> [What is asked]:
A. Quote the quoted passage word for word, starting at "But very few" and ending with "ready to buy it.".
B. Continue the quoted passage from where it stops.

> [Quoted passage]:
* start *

Mike Smith: Yeah. You covered a lot in that little bit. Ryan and I have both been down similar paths trying to… Ryan's bought a house. I haven't yet, but I'm in the process of saving for one right now. But in the past when I would file my taxes, I would file my taxes with a thought of, get the most write-offs as I can, the most things I can do, everything I could think of to get the write-offs. And in the last few years I've kind of changed my mindset. I don't know if this is correct or not, but I want to show that I have more income so that I can qualify for a loan and show that the money's coming in, instead of just writing it off, writing it off, writing it off. Buy a new speaker here, do this, do that. So is that, I mean, back in the day, back pre 2008, you could go in and get a stated income loan and you could get, you know, anything. Just say, "Hey, I make $400,000 a year." They take it and go with it. And then since the crash, things have changed, you can't really do that anymore. What options are available for self-employed individuals now that aren't necessarily stated income loans that qualify for people like Ryan and I?
Alejandro Szita: You know, the stated income loan does exist. But it's very hard to find. It's called Community Lending. There is a standard, it's not community lending, but it's something like that. You can get, some banks have this, some banks have a classification by the Treasury Department that they are community lenders and they are allowed to lend to the, what they call the unbanked. Unbanked is the person that technically is not in the banking system, but that is a very inaccurate word because this is when you need to get a community lending loan, you only need to have a credit score of around 700 or more, and you need to have about 25% to 30% of the down payment. If you have those two things, and if you go to a community lending bank, then you can get a loan, which is pretty much stated.
But very few banks have this classification. I knew one in New York that had it. And now I know another one in Southern California that has it, but pretty much this is a very obscure niche that very few people know about. So you can do that. In addition to that, you have about seven other ways in addition to the tax return to get a loan. I'm just gonna tell you a few of them. You can use bank statements, but when I say bank statements, this is the interesting thing. You can use business or personal or both, you can commingle them and you can use them to prove your income. You can use it, it happened to me last year. I had an artist actually that wanted to buy a condo. He had about twice the money in his checking account, all ready to buy it.

* end *

> [Supplied data]:
* start *

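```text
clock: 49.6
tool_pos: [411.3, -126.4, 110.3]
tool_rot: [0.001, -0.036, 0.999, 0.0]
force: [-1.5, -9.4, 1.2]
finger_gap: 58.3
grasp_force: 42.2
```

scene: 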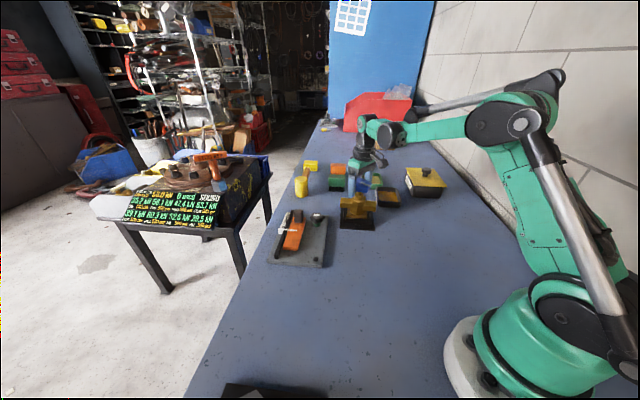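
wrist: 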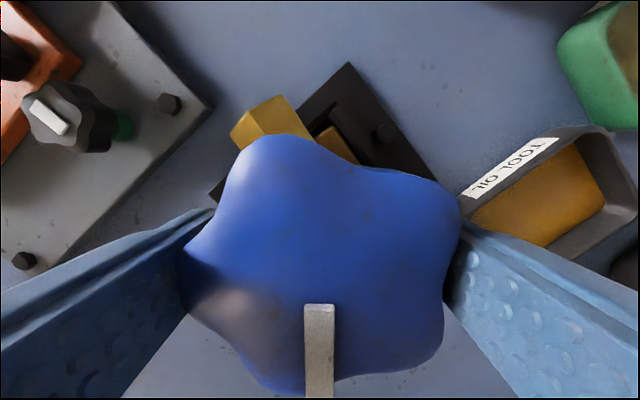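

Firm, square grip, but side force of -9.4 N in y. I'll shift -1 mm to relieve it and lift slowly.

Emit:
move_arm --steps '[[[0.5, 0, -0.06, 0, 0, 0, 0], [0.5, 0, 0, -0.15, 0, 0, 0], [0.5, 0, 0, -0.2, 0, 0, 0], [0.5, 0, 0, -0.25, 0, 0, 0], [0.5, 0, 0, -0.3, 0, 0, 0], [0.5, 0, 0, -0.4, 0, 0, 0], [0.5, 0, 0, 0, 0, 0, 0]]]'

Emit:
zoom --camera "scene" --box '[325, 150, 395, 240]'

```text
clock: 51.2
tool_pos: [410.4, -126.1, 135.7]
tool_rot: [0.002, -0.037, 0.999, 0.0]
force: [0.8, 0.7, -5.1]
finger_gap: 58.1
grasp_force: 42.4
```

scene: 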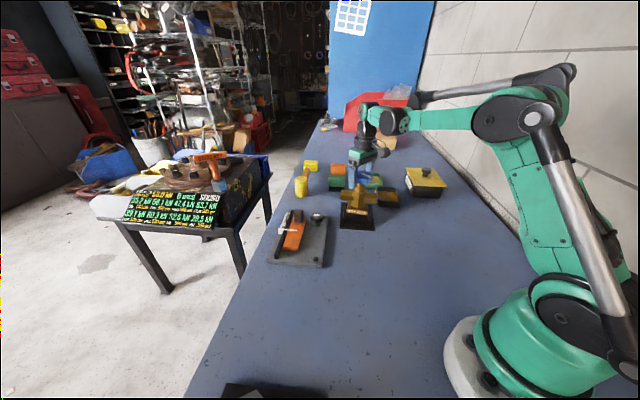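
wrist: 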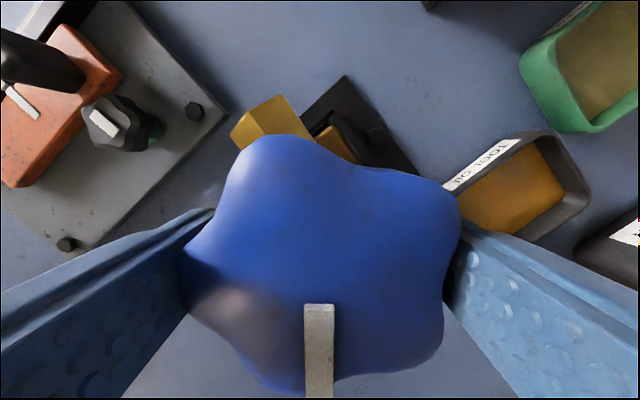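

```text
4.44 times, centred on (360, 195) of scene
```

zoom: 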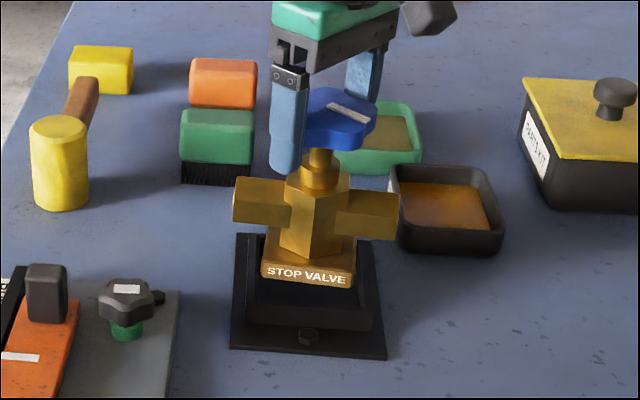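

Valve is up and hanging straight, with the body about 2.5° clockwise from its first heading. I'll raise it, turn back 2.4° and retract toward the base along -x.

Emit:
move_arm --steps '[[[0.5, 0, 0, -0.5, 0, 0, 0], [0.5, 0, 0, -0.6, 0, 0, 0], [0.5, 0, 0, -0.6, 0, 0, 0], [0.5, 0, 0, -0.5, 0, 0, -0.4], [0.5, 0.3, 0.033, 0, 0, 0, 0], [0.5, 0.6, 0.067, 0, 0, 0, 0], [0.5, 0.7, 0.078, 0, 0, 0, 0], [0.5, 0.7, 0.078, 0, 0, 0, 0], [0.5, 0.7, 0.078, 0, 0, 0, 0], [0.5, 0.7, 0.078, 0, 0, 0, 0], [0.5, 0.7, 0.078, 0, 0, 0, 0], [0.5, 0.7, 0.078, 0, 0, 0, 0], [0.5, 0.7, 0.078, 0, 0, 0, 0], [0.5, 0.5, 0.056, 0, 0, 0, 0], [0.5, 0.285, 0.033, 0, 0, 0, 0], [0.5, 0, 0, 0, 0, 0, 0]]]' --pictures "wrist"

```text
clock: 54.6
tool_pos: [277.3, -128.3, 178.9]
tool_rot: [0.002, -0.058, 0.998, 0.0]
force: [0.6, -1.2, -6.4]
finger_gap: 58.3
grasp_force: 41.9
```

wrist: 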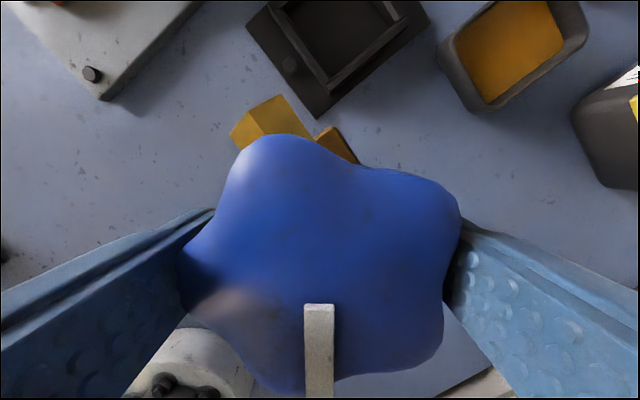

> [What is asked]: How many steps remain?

* end *

> [The responses]:
A.
But very few banks have this classification. I knew one in New York that had it. And now I know another one in Southern California that has it, but pretty much this is a very obscure niche that very few people know about. So you can do that. In addition to that, you have about seven other ways in addition to the tax return to get a loan. I'm just gonna tell you a few of them. You can use bank statements, but when I say bank statements, this is the interesting thing. You can use business or personal or both, you can commingle them and you can use them to prove your income. You can use it, it happened to me last year. I had an artist actually that wanted to buy a condo. He had about twice the money in his checking account, all ready to buy it.

B.
He said, "You know, Alejandro, I could buy it with cash. But I don't wanna do that. I wanna spend half of my money doing that. Can you get me a loan?" There is a loan program that if you are in his position, if you have about one or two times the price, let's say the thing costs a hundred, you have two hundred in your bank. If you have two times the amount of what you're buying, we can use your bank balance to qualify you. That's another way. Another way, if you have income that is coming from assets, you know, you have, you don't have to go to work every day, but it's not that you don't work, it's that your income, instead of coming from, earn income from a job, comes from managing your assets, we can get you a loan based on that, based only on your assets.
Now, if you have a company and the company is healthy and the company really makes money, but let's say it's not on the tax returns of the company, it doesn't even matter. We can get you a loan based on the profit and loss of the company. So we can use bank statements either commingled or not. We can use the profit and loss, we can use the assets that are generating an income for you, or we can use the existing cash that you have in your bank. Say that you come to me and say, "Alejandro, I have no job because I haven't worked in a year or two or three or four, I have no job. I wanna buy this million dollar place and I have 2 million dollars in my bank account. Can we do it?" As long as your credit score is not shot, the answer is yes, we can.
Ryan Roghaar: Oh, that's really interesting. Yeah, I mean, that's a lot more channels than were offered to me when I was going through our loan.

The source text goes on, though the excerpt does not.